■ **Exercise details**: Gather all lines in the entries below that include the word "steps".

========

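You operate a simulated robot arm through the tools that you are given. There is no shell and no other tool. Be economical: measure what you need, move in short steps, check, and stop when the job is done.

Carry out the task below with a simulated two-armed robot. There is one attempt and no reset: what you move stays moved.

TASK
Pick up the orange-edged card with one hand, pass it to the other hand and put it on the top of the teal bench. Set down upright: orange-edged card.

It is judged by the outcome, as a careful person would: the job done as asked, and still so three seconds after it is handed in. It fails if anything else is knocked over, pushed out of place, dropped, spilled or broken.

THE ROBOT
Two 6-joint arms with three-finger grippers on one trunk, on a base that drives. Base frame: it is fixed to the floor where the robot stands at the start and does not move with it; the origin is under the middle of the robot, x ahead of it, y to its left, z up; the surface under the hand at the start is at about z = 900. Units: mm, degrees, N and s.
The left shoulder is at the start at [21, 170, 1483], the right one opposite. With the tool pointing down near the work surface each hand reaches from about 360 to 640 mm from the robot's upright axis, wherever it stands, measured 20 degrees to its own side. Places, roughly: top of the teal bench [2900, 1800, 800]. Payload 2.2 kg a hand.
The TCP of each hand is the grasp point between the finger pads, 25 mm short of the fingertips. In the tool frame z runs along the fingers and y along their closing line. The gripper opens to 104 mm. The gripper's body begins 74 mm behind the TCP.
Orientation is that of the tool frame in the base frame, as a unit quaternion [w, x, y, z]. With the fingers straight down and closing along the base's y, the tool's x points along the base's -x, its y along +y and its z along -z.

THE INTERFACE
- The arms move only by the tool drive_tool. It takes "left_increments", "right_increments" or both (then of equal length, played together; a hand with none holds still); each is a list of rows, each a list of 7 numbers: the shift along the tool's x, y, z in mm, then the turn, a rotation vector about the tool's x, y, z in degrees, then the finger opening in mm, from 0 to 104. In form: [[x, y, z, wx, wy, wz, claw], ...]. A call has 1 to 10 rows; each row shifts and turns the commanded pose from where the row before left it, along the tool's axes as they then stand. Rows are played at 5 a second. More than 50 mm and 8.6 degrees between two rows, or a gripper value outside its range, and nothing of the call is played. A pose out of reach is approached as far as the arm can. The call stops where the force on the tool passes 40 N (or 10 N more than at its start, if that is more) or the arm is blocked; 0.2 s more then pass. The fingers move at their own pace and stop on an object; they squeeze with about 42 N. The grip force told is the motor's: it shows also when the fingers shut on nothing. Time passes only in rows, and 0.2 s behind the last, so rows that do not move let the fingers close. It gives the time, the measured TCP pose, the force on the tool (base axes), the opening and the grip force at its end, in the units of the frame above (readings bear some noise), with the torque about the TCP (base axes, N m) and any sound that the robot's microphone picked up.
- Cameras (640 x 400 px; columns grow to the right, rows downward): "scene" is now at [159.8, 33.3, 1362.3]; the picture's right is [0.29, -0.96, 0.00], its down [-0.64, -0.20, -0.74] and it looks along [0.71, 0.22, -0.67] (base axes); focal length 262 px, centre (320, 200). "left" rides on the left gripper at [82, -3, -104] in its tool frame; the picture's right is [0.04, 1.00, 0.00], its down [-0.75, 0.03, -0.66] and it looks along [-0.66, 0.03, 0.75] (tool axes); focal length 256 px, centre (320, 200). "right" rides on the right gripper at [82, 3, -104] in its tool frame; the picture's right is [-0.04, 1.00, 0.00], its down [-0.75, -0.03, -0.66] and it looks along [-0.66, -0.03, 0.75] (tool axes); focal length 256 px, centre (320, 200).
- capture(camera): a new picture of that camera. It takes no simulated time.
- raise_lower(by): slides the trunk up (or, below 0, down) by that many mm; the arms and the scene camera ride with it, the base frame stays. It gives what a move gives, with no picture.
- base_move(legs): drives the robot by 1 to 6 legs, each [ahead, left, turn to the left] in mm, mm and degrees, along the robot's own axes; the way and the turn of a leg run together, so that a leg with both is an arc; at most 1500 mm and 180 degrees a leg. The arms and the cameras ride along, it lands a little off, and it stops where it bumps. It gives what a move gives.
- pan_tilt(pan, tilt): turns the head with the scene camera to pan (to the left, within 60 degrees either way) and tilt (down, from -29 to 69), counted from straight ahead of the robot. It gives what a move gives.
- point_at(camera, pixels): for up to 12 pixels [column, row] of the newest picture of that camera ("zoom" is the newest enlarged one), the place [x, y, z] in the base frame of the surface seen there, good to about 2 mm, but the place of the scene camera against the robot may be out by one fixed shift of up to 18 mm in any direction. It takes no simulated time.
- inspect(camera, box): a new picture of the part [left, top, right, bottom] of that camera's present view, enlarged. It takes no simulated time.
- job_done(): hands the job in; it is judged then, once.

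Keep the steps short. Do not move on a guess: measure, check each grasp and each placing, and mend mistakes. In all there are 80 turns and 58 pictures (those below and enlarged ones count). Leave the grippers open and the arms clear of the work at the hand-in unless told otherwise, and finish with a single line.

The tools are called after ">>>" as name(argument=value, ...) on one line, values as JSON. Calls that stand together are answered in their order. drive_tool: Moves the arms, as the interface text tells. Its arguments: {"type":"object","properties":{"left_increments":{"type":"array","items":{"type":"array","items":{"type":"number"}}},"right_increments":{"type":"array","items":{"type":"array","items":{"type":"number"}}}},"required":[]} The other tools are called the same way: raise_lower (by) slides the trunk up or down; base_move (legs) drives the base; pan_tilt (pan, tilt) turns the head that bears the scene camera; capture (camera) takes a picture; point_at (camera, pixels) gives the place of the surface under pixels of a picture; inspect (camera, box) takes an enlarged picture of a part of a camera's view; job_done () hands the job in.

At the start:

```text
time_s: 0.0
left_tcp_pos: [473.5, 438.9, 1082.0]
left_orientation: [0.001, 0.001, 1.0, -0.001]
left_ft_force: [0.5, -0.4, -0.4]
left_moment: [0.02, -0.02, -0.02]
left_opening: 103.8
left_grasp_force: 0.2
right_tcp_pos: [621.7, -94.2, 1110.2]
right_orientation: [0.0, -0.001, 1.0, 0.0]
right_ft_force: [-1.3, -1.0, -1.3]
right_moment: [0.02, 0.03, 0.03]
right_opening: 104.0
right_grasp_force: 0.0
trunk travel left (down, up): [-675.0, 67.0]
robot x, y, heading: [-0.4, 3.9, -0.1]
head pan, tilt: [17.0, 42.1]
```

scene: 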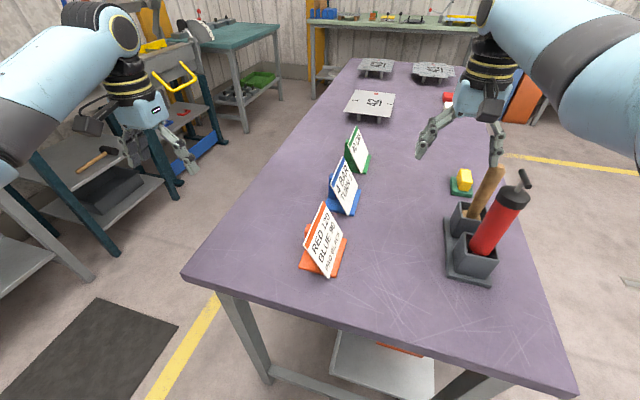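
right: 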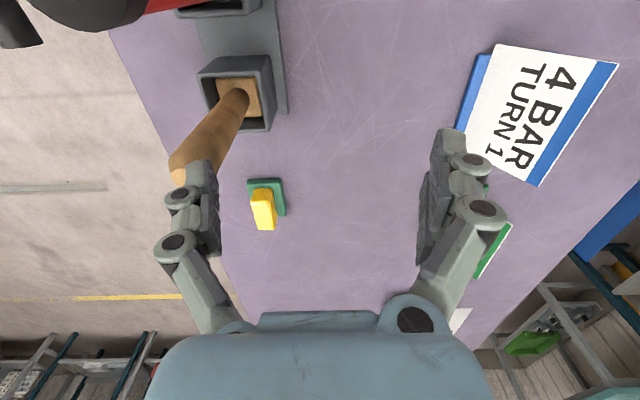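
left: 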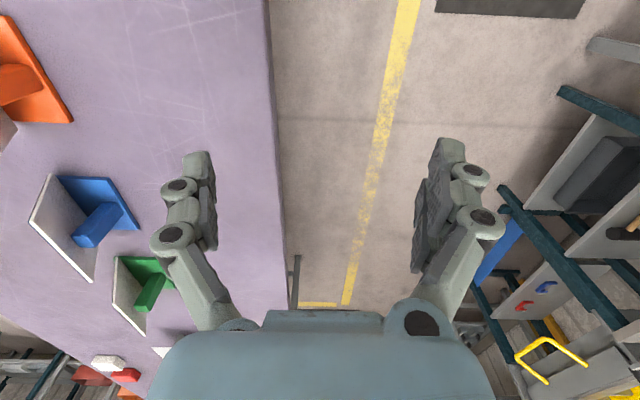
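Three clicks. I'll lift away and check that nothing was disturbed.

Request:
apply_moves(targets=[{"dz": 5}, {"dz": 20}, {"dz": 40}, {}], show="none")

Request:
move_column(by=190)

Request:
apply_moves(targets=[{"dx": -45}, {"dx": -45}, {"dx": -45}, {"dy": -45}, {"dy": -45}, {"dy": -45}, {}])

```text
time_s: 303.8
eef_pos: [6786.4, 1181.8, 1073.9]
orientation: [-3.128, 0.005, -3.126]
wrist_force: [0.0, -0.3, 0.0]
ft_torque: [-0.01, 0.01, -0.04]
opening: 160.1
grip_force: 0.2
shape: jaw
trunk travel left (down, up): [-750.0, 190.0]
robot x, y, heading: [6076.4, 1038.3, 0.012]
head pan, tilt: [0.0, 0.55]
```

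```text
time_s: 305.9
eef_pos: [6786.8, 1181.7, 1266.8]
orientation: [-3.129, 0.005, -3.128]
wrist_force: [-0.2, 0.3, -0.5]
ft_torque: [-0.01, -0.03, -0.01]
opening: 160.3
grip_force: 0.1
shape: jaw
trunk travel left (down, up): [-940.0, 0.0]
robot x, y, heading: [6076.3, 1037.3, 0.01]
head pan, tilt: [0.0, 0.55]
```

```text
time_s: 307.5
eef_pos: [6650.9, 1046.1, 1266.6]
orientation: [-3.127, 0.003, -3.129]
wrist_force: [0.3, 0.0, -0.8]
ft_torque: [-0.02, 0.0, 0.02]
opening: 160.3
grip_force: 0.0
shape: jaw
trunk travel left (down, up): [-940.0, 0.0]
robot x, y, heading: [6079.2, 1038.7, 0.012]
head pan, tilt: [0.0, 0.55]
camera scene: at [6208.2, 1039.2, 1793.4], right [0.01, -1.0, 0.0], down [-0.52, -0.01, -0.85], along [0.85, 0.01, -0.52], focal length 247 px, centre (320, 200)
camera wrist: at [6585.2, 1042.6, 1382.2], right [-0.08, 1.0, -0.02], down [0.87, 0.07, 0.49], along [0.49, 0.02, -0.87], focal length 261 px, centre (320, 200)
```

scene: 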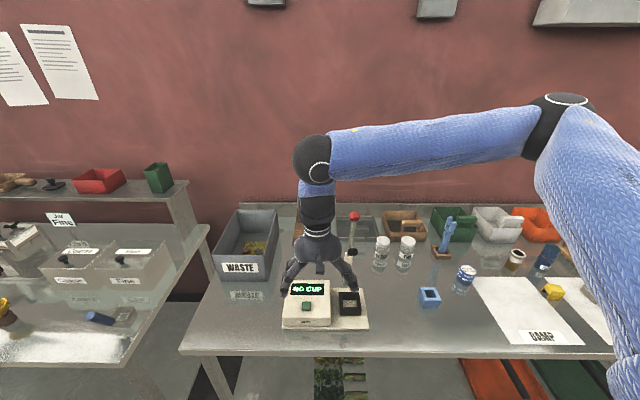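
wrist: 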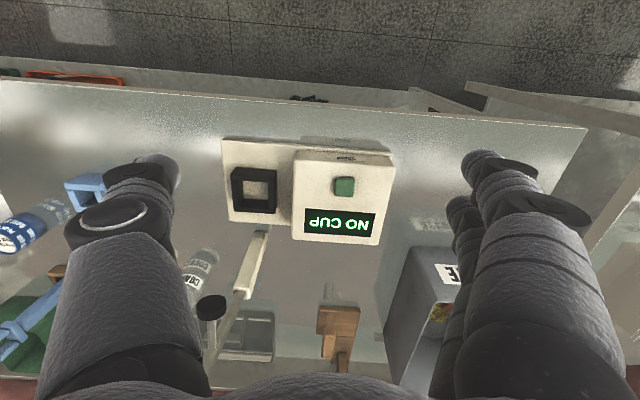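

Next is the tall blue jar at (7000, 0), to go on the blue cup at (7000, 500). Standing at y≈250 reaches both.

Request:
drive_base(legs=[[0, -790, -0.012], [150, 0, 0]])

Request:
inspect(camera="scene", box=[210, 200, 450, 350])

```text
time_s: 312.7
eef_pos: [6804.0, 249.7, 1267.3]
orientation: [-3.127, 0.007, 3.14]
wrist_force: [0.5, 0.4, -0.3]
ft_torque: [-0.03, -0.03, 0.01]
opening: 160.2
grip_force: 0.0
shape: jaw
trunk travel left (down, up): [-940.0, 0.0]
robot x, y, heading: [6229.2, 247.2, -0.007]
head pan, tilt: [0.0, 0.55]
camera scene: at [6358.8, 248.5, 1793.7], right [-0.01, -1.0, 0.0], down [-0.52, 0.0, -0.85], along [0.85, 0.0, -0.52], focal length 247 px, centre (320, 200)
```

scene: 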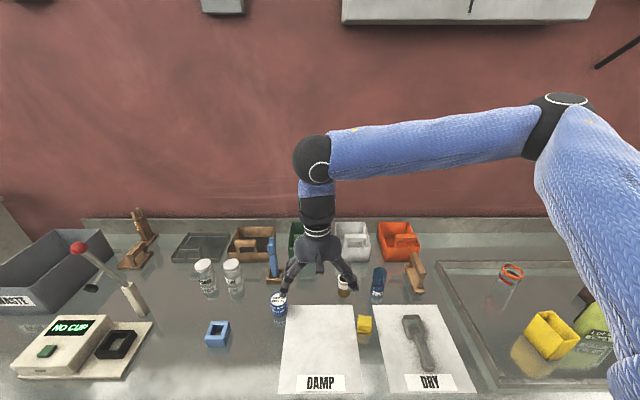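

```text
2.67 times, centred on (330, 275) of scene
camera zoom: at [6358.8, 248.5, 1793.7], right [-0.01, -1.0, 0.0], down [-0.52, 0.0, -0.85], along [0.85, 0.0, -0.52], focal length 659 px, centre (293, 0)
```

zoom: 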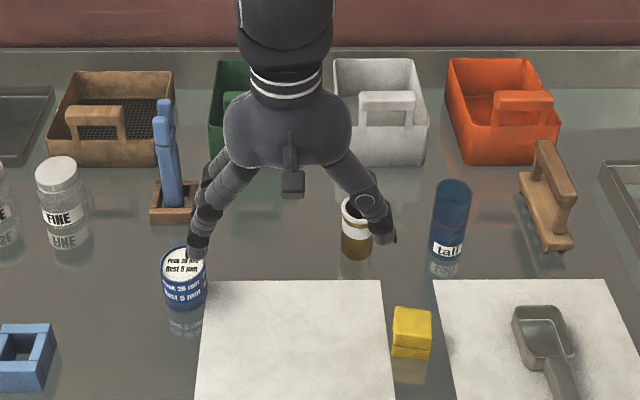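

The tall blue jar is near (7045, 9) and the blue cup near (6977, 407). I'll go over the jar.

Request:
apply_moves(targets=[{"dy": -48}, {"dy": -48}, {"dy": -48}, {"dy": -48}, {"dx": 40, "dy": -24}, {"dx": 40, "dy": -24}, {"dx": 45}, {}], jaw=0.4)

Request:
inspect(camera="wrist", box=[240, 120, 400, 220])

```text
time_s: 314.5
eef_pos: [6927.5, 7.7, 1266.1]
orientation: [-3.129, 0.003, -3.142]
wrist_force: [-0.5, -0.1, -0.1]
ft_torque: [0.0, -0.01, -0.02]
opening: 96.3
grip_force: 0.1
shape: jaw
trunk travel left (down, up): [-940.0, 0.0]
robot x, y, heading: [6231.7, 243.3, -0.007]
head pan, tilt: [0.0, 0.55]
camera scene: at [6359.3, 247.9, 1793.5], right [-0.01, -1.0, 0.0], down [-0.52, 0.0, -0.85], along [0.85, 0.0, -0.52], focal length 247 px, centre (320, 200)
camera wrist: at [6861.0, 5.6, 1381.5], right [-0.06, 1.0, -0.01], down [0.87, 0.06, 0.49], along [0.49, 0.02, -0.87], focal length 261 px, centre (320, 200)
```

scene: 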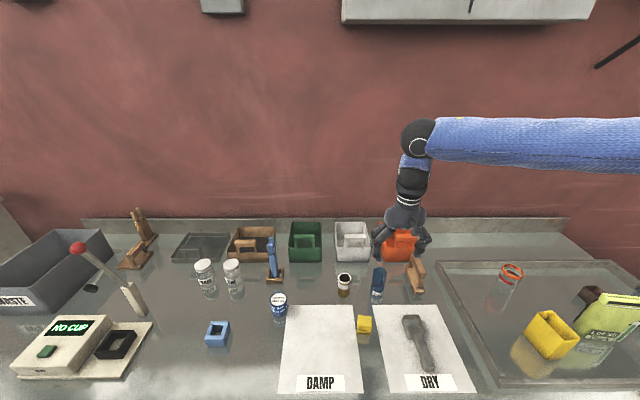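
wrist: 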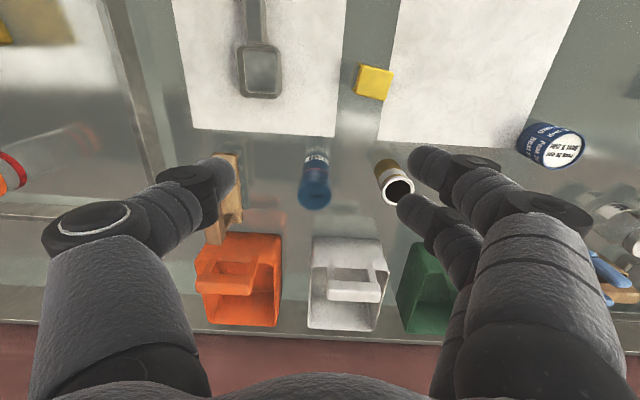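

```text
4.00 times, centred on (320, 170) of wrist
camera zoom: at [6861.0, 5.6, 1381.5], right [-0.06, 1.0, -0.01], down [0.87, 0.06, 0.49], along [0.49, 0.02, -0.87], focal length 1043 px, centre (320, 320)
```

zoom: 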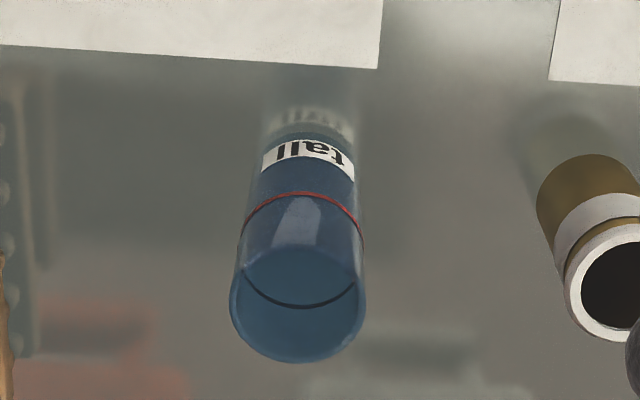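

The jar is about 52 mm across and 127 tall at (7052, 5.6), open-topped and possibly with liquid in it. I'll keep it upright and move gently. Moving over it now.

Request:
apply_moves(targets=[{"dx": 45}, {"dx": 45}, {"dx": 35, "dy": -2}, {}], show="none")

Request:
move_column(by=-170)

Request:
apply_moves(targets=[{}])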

========

■ **Written answer**:
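You operate a simulated robot arm through the tools that you are given. There is no shell and no other tool. Be economical: measure what you need, move in short steps, check, and stop when the job is done.
Keep the steps short. Do not move on a guess: measure, check each grasp and each placing, and mend mistakes. In all there are 80 turns and 58 pictures (those below and enlarged ones count). Leave the grippers open and the arms clear of the work at the hand-in unless told otherwise, and finish with a single line.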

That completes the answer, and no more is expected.